Maternity Leave Under the Fmla: An Analysis of the Litigation Experience
Posted: 15 Mar 2005
In the U.S., the Family and Medical Leave Act of 1993, ("FMLA") serves as the most visible, and to date, most significant legislative effort in addressing work/family conflicts facing today's workers. While the FMLA is framed in sex-neutral language, conventional wisdom has been that it was enacted to protect women. If conventional wisdom is correct, and the FMLA's motivation is in large measure to protect women, then it is appropriate to evaluate how well the FMLA alleviates problems faced by women due to conflicting job and family responsibilities. The problems faced by women regarding leaves taken due to the birth or adoption of a child, seems particularly well-suited for this purpose. We examine the litigation experience regarding disputes involving leaves taken due to the birth or adoption of a child. By analyzing outcomes of FMLA disputes that are litigated, we obtain a more complete picture of how concerns related to family/work tensions are being resolved in practice. Together with information on how employers have changed leave policies after the enactment of the FMLA, and how employees' behavior has been altered following the enactment of the act, we can provide a more complete picture of the overall impact of the legislation.

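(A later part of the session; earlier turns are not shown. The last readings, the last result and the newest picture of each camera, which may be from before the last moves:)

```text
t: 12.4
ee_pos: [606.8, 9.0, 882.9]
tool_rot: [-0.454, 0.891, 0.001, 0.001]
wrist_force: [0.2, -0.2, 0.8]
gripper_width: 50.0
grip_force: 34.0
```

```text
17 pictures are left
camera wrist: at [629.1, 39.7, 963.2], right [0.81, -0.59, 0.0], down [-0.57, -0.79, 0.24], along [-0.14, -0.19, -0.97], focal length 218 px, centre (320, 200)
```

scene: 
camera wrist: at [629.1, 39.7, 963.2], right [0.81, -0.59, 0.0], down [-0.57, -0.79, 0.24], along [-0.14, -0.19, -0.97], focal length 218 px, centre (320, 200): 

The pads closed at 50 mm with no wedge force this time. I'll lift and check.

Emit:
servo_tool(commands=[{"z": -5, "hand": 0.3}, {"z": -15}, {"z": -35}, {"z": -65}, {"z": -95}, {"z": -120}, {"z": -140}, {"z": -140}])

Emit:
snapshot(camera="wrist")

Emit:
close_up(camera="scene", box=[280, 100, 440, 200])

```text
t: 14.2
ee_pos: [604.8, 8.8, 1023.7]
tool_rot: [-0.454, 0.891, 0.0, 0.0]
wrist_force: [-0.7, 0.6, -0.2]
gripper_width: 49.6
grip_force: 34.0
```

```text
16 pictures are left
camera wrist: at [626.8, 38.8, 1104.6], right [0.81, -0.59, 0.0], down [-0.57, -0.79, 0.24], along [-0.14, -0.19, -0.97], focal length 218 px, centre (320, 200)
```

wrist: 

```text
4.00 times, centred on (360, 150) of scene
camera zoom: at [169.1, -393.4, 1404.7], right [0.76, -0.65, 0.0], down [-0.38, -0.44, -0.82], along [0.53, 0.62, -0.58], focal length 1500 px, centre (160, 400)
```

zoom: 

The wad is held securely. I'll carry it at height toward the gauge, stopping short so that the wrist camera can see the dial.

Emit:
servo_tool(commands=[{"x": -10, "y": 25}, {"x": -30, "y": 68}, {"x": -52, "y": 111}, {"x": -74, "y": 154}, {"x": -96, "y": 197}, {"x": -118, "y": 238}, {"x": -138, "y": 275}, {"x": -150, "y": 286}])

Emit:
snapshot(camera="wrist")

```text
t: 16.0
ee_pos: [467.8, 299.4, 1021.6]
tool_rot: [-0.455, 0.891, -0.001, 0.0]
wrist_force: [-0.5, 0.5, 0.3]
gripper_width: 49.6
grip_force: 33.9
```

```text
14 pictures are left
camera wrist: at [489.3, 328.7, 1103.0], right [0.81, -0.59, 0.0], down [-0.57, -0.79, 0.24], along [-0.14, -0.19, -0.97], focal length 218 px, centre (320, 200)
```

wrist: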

We begin with a brief description of trends in female labor force participation and the presence of dual-earner households in the U.S. labor market, conditions which likely led to the need for family and medical leave legislation. We then review various practices that business and government organizations have implemented to balance work and family conflicts, as well as related features of the FMLA, particularly those pertaining to childbirth and adoption. With this background in place, we introduce a framework for examining FMLA litigation. We then review federal court cases involving requests for family leave due to the birth or adoption of a child under the FMLA to determine the nature of conflicts occurring under the legislation, and the resolution of those conflicts by the courts.